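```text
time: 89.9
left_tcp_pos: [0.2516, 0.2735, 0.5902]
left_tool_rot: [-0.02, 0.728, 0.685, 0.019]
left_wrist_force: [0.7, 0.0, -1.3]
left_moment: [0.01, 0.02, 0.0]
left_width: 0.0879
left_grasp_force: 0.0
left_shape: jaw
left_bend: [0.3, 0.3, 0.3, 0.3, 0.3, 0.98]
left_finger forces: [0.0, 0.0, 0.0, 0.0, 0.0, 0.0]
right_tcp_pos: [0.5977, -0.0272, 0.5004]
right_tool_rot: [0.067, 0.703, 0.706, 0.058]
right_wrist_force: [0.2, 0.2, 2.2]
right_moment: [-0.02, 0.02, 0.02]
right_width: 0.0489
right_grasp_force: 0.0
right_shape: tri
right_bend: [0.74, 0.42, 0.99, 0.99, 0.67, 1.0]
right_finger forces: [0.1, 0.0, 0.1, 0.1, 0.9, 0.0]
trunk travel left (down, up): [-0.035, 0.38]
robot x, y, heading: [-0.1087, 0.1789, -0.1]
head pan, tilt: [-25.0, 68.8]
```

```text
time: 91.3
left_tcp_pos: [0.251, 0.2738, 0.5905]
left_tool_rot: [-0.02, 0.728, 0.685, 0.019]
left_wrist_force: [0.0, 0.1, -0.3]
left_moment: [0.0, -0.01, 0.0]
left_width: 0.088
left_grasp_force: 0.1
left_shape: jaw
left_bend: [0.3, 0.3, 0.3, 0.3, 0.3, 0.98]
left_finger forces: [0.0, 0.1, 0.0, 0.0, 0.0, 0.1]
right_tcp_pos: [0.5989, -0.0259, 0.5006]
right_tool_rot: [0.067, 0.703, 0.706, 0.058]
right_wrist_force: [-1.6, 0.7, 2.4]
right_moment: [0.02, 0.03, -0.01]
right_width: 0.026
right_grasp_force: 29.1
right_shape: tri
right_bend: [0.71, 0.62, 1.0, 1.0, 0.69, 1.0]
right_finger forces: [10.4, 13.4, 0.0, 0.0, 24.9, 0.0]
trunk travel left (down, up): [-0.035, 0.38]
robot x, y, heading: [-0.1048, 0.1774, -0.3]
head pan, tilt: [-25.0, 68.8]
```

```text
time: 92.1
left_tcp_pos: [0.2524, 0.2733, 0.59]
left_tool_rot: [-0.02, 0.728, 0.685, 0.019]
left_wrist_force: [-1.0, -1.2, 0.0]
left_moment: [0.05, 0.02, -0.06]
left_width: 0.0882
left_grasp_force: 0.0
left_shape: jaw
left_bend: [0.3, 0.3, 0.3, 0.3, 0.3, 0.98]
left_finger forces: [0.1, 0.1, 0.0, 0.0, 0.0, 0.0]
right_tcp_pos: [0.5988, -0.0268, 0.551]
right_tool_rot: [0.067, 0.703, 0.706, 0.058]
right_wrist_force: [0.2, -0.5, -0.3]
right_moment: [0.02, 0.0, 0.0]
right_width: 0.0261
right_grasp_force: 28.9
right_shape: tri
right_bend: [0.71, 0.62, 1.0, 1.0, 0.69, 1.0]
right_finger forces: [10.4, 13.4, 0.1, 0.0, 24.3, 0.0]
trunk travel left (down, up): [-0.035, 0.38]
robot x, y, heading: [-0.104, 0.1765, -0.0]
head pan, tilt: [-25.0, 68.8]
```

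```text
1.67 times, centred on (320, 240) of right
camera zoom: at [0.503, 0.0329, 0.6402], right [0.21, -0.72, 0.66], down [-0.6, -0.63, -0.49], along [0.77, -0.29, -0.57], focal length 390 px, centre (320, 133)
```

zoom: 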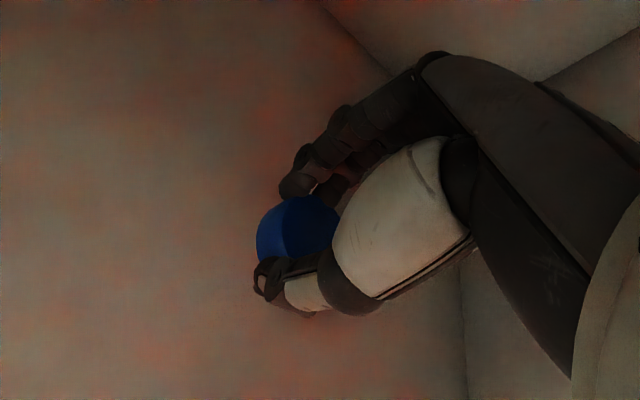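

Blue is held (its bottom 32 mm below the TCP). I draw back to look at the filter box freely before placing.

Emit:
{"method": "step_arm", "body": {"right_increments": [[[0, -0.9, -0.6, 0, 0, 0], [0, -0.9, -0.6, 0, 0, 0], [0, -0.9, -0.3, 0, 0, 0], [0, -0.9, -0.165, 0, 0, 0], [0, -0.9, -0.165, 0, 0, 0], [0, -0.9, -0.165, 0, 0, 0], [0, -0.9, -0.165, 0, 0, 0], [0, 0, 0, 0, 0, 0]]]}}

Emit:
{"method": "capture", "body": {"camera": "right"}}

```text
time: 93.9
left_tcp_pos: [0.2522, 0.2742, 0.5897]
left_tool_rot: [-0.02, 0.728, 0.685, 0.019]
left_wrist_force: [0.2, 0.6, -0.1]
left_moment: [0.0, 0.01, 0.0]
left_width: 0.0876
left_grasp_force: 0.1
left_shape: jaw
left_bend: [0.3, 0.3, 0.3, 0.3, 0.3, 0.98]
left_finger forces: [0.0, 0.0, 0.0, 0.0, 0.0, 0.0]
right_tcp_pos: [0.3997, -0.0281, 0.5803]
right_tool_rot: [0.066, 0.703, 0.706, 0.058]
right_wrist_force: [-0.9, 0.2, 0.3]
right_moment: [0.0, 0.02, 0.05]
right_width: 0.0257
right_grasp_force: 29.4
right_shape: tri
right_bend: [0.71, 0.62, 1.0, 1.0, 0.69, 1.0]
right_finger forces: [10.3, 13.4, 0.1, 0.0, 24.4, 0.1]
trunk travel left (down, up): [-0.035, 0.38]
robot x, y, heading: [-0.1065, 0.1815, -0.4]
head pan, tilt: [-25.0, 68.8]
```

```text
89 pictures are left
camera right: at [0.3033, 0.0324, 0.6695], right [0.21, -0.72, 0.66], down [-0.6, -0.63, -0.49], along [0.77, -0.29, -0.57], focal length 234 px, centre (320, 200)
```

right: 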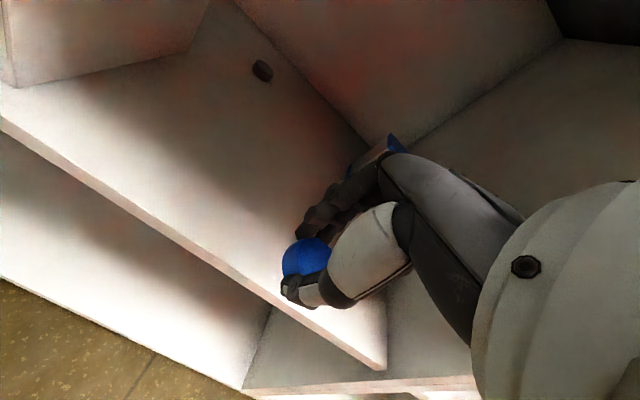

○ ○ ○ ○

**WHAT NEEDS TO BE DONE**
Output the lines above in full and exactly as given, omitting any pictures. Return a JSON list in which every string is one line; blank lines are skipped.

**THE RESULT**
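[
  "```text",
  "time: 89.9",
  "left_tcp_pos: [0.2516, 0.2735, 0.5902]",
  "left_tool_rot: [-0.02, 0.728, 0.685, 0.019]",
  "left_wrist_force: [0.7, 0.0, -1.3]",
  "left_moment: [0.01, 0.02, 0.0]",
  "left_width: 0.0879",
  "left_grasp_force: 0.0",
  "left_shape: jaw",
  "left_bend: [0.3, 0.3, 0.3, 0.3, 0.3, 0.98]",
  "left_finger forces: [0.0, 0.0, 0.0, 0.0, 0.0, 0.0]",
  "right_tcp_pos: [0.5977, -0.0272, 0.5004]",
  "right_tool_rot: [0.067, 0.703, 0.706, 0.058]",
  "right_wrist_force: [0.2, 0.2, 2.2]",
  "right_moment: [-0.02, 0.02, 0.02]",
  "right_width: 0.0489",
  "right_grasp_force: 0.0",
  "right_shape: tri",
  "right_bend: [0.74, 0.42, 0.99, 0.99, 0.67, 1.0]",
  "right_finger forces: [0.1, 0.0, 0.1, 0.1, 0.9, 0.0]",
  "trunk travel left (down, up): [-0.035, 0.38]",
  "robot x, y, heading: [-0.1087, 0.1789, -0.1]",
  "head pan, tilt: [-25.0, 68.8]",
  "```",
  "```text",
  "time: 91.3",
  "left_tcp_pos: [0.251, 0.2738, 0.5905]",
  "left_tool_rot: [-0.02, 0.728, 0.685, 0.019]",
  "left_wrist_force: [0.0, 0.1, -0.3]",
  "left_moment: [0.0, -0.01, 0.0]",
  "left_width: 0.088",
  "left_grasp_force: 0.1",
  "left_shape: jaw",
  "left_bend: [0.3, 0.3, 0.3, 0.3, 0.3, 0.98]",
  "left_finger forces: [0.0, 0.1, 0.0, 0.0, 0.0, 0.1]",
  "right_tcp_pos: [0.5989, -0.0259, 0.5006]",
  "right_tool_rot: [0.067, 0.703, 0.706, 0.058]",
  "right_wrist_force: [-1.6, 0.7, 2.4]",
  "right_moment: [0.02, 0.03, -0.01]",
  "right_width: 0.026",
  "right_grasp_force: 29.1",
  "right_shape: tri",
  "right_bend: [0.71, 0.62, 1.0, 1.0, 0.69, 1.0]",
  "right_finger forces: [10.4, 13.4, 0.0, 0.0, 24.9, 0.0]",
  "trunk travel left (down, up): [-0.035, 0.38]",
  "robot x, y, heading: [-0.1048, 0.1774, -0.3]",
  "head pan, tilt: [-25.0, 68.8]",
  "```",
  "```text",
  "time: 92.1",
  "left_tcp_pos: [0.2524, 0.2733, 0.59]",
  "left_tool_rot: [-0.02, 0.728, 0.685, 0.019]",
  "left_wrist_force: [-1.0, -1.2, 0.0]",
  "left_moment: [0.05, 0.02, -0.06]",
  "left_width: 0.0882",
  "left_grasp_force: 0.0",
  "left_shape: jaw",
  "left_bend: [0.3, 0.3, 0.3, 0.3, 0.3, 0.98]",
  "left_finger forces: [0.1, 0.1, 0.0, 0.0, 0.0, 0.0]",
  "right_tcp_pos: [0.5988, -0.0268, 0.551]",
  "right_tool_rot: [0.067, 0.703, 0.706, 0.058]",
  "right_wrist_force: [0.2, -0.5, -0.3]",
  "right_moment: [0.02, 0.0, 0.0]",
  "right_width: 0.0261",
  "right_grasp_force: 28.9",
  "right_shape: tri",
  "right_bend: [0.71, 0.62, 1.0, 1.0, 0.69, 1.0]",
  "right_finger forces: [10.4, 13.4, 0.1, 0.0, 24.3, 0.0]",
  "trunk travel left (down, up): [-0.035, 0.38]",
  "robot x, y, heading: [-0.104, 0.1765, -0.0]",
  "head pan, tilt: [-25.0, 68.8]",
  "```",
  "```text",
  "1.67 times, centred on (320, 240) of right",
  "camera zoom: at [0.503, 0.0329, 0.6402], right [0.21, -0.72, 0.66], down [-0.6, -0.63, -0.49], along [0.77, -0.29, -0.57], focal length 390 px, centre (320, 133)",
  "```",
  "zoom: ",
  "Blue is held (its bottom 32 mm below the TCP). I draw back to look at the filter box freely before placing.",
  "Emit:",
  "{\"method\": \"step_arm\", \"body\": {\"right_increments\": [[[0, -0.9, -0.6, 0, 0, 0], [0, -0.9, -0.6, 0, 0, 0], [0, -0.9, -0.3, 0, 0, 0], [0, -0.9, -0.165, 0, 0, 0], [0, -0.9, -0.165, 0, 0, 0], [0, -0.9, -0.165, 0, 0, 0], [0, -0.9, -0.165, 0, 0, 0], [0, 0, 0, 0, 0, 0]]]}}",
  "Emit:",
  "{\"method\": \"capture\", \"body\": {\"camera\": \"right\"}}",
  "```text",
  "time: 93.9",
  "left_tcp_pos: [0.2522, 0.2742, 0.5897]",
  "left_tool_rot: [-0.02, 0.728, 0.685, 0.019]",
  "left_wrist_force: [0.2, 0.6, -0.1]",
  "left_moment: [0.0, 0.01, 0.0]",
  "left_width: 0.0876",
  "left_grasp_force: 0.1",
  "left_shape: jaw",
  "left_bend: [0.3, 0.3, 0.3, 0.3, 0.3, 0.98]",
  "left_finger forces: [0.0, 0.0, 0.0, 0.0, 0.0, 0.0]",
  "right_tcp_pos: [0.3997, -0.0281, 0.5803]",
  "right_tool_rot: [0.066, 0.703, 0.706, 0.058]",
  "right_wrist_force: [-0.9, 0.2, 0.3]",
  "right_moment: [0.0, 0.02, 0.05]",
  "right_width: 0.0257",
  "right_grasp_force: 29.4",
  "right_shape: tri",
  "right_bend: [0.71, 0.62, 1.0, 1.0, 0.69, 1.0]",
  "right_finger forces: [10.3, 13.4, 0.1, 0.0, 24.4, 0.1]",
  "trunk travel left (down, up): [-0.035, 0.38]",
  "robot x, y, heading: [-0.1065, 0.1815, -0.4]",
  "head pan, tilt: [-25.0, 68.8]",
  "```",
  "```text",
  "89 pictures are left",
  "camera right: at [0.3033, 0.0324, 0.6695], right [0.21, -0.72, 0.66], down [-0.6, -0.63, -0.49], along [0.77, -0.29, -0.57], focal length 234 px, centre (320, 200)",
  "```",
  "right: "
]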